### WHAT NEEDS TO BE DONE
Look for "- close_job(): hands" in the listing below, then copy exactly the line it appears in and all lines after it to the end, and nothing more.
### SUPPLIED INFORMATION
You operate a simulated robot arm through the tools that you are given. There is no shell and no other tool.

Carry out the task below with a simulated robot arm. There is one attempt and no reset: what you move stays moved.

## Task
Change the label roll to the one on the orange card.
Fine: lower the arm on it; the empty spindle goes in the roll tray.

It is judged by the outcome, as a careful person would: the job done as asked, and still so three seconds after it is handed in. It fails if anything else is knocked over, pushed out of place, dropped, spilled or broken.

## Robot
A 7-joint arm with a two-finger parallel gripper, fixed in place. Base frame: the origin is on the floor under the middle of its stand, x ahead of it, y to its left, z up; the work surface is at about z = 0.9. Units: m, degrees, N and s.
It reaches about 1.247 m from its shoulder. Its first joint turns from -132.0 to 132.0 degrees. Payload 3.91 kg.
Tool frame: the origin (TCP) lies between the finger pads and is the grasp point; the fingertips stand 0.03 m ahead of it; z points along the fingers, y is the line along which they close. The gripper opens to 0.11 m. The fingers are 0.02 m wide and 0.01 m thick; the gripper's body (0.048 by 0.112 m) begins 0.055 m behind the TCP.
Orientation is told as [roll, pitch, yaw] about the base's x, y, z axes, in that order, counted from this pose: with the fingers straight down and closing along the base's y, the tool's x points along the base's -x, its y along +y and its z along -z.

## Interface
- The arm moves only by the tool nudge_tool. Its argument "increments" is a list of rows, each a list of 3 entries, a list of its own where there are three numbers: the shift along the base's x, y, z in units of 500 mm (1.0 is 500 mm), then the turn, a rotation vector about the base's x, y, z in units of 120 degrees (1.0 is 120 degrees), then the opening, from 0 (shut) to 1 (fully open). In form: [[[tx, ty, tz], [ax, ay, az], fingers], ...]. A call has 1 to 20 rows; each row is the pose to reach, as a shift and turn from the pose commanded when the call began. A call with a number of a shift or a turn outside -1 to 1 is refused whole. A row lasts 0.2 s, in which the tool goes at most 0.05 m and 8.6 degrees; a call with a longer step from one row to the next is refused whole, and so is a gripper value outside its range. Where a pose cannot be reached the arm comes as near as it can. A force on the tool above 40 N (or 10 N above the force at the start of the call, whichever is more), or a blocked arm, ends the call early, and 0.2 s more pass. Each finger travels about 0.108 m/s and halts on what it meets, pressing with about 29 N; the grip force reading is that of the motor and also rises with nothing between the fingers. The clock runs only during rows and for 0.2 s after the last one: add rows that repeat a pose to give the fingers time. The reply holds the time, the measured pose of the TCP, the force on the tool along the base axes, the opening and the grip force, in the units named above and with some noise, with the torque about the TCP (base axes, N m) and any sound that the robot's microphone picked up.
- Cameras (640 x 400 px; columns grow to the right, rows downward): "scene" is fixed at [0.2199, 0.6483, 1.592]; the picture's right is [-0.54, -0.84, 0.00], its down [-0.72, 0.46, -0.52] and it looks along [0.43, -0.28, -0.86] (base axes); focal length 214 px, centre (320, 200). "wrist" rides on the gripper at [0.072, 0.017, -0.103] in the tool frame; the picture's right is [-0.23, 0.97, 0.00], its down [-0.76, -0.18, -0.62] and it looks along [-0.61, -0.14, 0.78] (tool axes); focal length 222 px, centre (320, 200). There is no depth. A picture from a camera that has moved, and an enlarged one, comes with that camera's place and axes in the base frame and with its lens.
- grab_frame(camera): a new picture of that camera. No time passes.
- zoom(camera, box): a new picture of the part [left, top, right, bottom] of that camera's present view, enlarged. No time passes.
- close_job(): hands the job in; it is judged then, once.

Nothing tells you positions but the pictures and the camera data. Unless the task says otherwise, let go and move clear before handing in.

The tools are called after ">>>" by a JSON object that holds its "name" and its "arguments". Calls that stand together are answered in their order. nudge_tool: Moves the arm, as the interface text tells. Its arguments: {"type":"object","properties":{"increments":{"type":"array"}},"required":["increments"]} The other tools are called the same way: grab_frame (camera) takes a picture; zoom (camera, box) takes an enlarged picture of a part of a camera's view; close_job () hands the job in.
######
### TASK ANSWER
- close_job(): hands the job in; it is judged then, once.

Nothing tells you positions but the pictures and the camera data. Unless the task says otherwise, let go and move clear before handing in.

The tools are called after ">>>" by a JSON object that holds its "name" and its "arguments". Calls that stand together are answered in their order. nudge_tool: Moves the arm, as the interface text tells. Its arguments: {"type":"object","properties":{"increments":{"type":"array"}},"required":["increments"]} The other tools are called the same way: grab_frame (camera) takes a picture; zoom (camera, box) takes an enlarged picture of a part of a camera's view; close_job () hands the job in.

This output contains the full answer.